In the spirit of learning lessons from the past, what did the recession of the 1990s – which, like today’s, was preceded by a property market bubble – teach Butler about managing economic downturns? “The lesson is not to get into the situation in the first place,” he says, bluntly. “One way of avoiding it is to try and make sure that there’s not so much money around that [house] prices get inflated, and the other is to make sure that people don’t over-borrow.”

A new boss

In 1997, the apparent inevitability of a New Labour landslide after 18 years of Conservative rule presented its own challenges. “I remember having a meeting with the Cabinet Office in Central Hall, Westminster, a week before the election and saying to them: ‘The real challenge is not so much a change of government as the Conservatives being re-elected, because you’ve built yourselves up [for a Labour victory]. If [the Tories] come back you’ve got to serve them just as well.”

It’s an issue that’s suddenly very relevant again, with the opposition expected to reclaim power at the next election and some Conservatives of the opinion that Whitehall has been politicised under Labour. Butler is quick to dismiss the notion that incoming parties have any reason to be suspicious of a civil service fresh from long service for one party, but admits that some wariness is probably inevitable. “Politicians are by definition very ideological, and don’t find it easy to believe that others aren’t,” he smiles. “They suspect, having seen the civil service working for the other party, that they’ll have been brainwashed… but they haven’t.”

In 1997, the machinery of Whitehall had to adjust itself to New Labour. For Butler, this meant adapting to the informal style of Tony Blair, and for government press offices it meant turning themselves into the 24-hour media operations demanded by Blair’s infamous director of communications, Alastair Campbell. Lord Butler says Campbell’s criticisms of government communications were largely well-founded, but many have said that allowing Campbell and other special advisers to give orders to civil servants was a mistake. Butler insists that this was his decision, not Blair’s or Campbell’s, and was an attempt to be “tidy-minded”, since political appointees in governments of both parties had already led teams of civil servants. “What we did was make an exception to the statutory instrument – but only to reflect what had happened under previous administrations.”

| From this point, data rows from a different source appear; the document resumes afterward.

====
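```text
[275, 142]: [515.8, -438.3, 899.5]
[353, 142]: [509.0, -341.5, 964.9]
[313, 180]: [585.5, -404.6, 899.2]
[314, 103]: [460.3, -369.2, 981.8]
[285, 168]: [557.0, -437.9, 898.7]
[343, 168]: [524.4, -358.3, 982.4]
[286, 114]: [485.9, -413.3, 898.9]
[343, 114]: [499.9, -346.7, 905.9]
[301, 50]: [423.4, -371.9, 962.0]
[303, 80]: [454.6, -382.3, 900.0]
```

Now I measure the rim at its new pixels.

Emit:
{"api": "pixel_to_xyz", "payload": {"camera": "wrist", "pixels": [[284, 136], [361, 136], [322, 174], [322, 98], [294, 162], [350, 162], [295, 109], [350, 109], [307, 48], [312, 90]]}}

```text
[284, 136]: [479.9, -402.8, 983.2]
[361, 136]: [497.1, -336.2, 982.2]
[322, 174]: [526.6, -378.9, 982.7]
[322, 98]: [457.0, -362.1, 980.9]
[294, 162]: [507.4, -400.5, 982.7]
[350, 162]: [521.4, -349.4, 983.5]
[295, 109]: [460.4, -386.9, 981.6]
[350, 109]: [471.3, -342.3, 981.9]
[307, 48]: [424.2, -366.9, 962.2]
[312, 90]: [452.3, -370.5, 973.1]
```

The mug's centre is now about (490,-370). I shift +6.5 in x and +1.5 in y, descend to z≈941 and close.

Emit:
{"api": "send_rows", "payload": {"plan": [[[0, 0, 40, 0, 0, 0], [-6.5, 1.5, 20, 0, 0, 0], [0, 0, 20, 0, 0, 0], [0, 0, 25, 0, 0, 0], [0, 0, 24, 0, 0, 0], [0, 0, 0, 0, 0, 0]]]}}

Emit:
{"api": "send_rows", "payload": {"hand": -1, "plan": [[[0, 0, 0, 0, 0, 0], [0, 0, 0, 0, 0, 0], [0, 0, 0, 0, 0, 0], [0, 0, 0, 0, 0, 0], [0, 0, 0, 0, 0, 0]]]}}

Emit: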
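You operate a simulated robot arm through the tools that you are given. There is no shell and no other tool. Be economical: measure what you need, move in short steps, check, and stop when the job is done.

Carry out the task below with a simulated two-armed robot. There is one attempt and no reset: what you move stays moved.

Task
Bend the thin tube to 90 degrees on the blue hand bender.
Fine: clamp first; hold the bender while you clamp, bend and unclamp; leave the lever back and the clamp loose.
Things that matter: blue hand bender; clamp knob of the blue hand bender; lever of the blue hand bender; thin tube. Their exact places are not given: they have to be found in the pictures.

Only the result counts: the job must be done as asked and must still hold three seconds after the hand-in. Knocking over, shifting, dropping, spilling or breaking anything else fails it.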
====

Nonetheless, Butler says the experience convinced him of the need for a civil service bill – the first since the Northcote-Trevelyan report of 1854 recommended the setting-up of a permanent, impartial bureaucracy. Over the years his view has changed, he says, and he now agrees with Commons public administration committee chair Tony Wright that dedicated legislation is the only way to preserve the sanctity of the impartial service in an age of special advisers. “One could see in 1997 how easily [impartiality could be lost]. For example, it was not only heads of press offices but some permanent secretaries that were being changed [by Labour]. That was a rubicon which, once crossed, could never be gone back over,” he says. “If we want a permanent civil service, we need to enshrine it in law.”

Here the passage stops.